Source text ▸
>> Begin

From Casetext: Smarter Legal Research

Concept Chaser Co. v. Pentel of America, Ltd.

UNITED STATES DISTRICT COURT CENTRAL DISTRICT OF CALIFORNIA
Oct 18, 2011
Case No. CV 11-8262-CAS (JCGx) (C.D. Cal. Oct. 18, 2011)

Summary

finding bad faith when defendant removed on the morning of trial based on a defense defendant had asserted since the start of litigation

Summary of this case from Britton v. Cnty. of Santa Cruz

Opinion

Case No. CV 11-8262-CAS (JCGx)

10-18-2011

CONCEPT CHASER CO., INC. v. PENTEL OF AMERICA, LTD; ETAL


CIVIL MINUTES - GENERAL

Present: The Honorable CHRISTINA A. SNYDER

RITA SANCHEZ

Deputy Clerk

N/A

Court Reporter / Recorder

N/A

Tape No.

>> End

The exercise ▸ Set down the source text once more as it stands.

Given information ▸
>> Begin

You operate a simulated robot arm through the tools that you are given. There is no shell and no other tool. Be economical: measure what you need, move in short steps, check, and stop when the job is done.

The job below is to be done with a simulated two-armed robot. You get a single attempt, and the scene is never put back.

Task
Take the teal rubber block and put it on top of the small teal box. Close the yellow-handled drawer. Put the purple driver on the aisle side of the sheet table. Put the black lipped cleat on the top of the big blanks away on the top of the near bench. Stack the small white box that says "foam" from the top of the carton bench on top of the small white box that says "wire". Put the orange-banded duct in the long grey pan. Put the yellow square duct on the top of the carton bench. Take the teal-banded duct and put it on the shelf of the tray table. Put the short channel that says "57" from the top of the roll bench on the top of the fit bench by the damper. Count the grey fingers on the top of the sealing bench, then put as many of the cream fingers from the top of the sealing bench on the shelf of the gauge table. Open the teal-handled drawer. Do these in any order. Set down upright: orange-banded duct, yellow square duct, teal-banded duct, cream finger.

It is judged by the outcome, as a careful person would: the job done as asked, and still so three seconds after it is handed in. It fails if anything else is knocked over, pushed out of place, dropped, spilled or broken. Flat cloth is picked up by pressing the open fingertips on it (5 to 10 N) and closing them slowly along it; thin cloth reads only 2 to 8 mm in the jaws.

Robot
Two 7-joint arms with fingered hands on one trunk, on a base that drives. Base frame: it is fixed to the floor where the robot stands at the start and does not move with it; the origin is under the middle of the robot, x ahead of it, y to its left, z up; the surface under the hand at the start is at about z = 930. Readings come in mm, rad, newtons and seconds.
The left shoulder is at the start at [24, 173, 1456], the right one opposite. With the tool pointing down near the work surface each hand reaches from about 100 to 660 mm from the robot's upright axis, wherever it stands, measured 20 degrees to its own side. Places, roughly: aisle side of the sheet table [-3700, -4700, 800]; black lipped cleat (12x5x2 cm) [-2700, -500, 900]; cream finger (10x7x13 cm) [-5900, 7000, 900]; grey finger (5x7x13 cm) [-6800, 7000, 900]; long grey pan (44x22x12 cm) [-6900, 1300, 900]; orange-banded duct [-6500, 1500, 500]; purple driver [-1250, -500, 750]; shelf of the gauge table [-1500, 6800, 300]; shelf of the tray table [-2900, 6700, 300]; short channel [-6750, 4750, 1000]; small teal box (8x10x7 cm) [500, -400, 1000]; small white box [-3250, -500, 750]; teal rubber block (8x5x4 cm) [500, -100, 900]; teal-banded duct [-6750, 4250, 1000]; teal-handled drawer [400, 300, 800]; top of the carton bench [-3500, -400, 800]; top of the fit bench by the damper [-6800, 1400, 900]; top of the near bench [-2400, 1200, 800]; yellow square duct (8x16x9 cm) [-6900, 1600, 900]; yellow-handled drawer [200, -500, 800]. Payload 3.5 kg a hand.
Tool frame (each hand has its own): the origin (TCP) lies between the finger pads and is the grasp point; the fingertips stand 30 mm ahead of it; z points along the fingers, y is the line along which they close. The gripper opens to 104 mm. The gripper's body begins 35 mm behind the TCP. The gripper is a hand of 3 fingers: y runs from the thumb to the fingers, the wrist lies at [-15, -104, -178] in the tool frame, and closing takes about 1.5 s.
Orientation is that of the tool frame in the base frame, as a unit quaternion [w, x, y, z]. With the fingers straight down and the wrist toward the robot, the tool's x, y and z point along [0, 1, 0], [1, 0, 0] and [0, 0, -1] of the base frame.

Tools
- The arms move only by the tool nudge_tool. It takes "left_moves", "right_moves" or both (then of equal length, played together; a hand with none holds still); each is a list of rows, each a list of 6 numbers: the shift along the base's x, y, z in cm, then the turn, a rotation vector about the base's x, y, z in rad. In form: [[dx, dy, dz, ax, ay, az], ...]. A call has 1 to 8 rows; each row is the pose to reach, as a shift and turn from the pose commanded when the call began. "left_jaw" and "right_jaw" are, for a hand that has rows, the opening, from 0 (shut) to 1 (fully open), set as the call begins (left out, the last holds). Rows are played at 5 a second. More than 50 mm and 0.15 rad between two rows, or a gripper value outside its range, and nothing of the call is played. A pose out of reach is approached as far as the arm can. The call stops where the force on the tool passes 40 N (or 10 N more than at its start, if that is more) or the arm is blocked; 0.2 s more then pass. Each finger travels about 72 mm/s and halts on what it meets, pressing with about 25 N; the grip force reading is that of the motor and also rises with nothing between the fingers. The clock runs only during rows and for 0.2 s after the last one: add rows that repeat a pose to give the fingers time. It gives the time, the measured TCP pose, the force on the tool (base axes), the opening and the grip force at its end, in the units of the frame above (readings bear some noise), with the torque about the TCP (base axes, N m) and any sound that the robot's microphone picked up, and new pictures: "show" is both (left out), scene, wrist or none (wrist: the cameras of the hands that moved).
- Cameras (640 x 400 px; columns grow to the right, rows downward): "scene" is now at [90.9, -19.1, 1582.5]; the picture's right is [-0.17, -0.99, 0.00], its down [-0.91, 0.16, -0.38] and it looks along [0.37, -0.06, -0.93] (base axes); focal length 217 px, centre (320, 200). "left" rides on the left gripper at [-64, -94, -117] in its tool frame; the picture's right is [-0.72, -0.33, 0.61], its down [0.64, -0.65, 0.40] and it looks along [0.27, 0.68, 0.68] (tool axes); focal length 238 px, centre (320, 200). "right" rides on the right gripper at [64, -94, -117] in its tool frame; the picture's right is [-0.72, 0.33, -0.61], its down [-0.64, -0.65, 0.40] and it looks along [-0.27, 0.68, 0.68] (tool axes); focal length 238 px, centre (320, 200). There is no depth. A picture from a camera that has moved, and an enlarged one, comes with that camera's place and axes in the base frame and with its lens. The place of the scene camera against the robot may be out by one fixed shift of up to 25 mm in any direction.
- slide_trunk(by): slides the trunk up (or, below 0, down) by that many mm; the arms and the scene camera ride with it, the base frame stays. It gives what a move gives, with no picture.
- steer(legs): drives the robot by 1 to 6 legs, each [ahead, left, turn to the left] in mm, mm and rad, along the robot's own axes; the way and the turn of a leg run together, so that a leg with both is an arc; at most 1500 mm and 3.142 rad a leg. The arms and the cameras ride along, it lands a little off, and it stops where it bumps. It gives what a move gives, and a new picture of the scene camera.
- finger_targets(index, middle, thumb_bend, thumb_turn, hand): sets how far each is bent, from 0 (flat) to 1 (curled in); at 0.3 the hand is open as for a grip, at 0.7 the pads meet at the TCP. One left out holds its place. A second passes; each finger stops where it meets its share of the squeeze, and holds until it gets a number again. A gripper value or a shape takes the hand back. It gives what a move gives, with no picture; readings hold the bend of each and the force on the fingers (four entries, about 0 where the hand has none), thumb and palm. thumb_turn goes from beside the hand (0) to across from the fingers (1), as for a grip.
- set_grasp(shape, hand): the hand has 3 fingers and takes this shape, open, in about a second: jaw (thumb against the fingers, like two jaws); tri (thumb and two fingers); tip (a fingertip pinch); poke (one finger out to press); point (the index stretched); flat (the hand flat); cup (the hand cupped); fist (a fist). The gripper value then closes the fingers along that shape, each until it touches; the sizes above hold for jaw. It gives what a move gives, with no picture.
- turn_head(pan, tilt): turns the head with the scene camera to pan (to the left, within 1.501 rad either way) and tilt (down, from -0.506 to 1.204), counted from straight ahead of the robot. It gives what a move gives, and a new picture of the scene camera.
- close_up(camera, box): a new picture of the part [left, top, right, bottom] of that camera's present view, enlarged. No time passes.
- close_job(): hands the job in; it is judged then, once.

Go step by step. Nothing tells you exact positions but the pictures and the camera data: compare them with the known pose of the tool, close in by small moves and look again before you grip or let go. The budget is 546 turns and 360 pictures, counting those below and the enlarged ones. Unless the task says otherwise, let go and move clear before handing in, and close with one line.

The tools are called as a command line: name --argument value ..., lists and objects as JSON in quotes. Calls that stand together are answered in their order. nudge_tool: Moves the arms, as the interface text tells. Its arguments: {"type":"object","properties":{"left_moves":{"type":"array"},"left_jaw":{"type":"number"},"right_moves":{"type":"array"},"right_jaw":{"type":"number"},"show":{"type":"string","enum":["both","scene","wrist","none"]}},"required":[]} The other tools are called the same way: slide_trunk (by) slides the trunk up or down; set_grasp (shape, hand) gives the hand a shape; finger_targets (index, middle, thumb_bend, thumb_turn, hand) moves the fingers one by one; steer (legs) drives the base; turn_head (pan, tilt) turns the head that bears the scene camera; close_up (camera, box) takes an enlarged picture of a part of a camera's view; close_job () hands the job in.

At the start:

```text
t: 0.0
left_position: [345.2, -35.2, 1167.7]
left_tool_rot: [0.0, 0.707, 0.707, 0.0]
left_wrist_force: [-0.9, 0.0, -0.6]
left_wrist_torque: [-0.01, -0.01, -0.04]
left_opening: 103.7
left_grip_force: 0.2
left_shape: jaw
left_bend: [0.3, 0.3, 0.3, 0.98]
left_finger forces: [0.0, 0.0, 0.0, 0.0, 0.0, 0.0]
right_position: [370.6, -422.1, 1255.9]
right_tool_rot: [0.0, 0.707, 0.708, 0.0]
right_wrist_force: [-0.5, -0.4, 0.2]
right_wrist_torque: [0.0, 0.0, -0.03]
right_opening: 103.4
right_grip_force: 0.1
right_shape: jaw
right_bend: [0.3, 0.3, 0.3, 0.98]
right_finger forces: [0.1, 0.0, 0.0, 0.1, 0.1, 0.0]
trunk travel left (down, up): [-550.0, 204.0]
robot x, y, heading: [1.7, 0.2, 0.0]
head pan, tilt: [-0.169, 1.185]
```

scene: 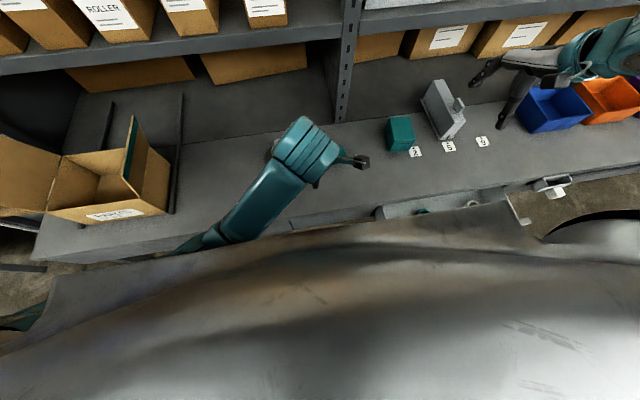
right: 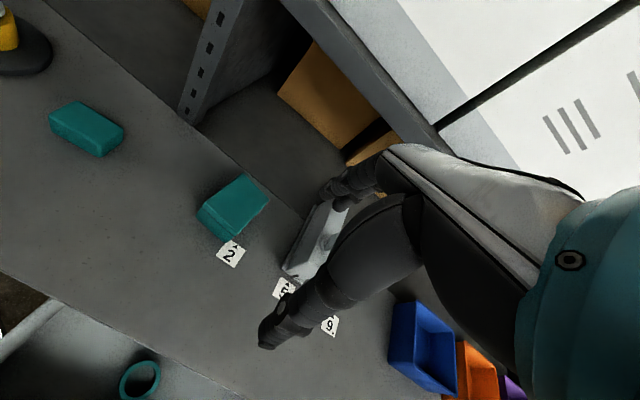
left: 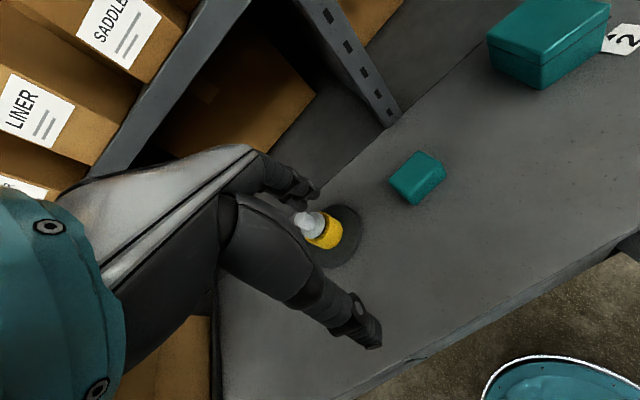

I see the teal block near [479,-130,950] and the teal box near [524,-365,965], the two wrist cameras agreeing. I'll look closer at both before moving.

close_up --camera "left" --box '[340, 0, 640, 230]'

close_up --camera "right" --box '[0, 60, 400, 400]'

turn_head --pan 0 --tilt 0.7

>> End

Solution to this problem ▸
From Casetext: Smarter Legal Research

Concept Chaser Co. v. Pentel of America, Ltd.

UNITED STATES DISTRICT COURT CENTRAL DISTRICT OF CALIFORNIA
Oct 18, 2011
Case No. CV 11-8262-CAS (JCGx) (C.D. Cal. Oct. 18, 2011)

Summary

finding bad faith when defendant removed on the morning of trial based on a defense defendant had asserted since the start of litigation

Summary of this case from Britton v. Cnty. of Santa Cruz

Opinion

Case No. CV 11-8262-CAS (JCGx)

10-18-2011

CONCEPT CHASER CO., INC. v. PENTEL OF AMERICA, LTD; ETAL


CIVIL MINUTES - GENERAL

Present: The Honorable CHRISTINA A. SNYDER

RITA SANCHEZ

Deputy Clerk

N/A

Court Reporter / Recorder

N/A

Tape No.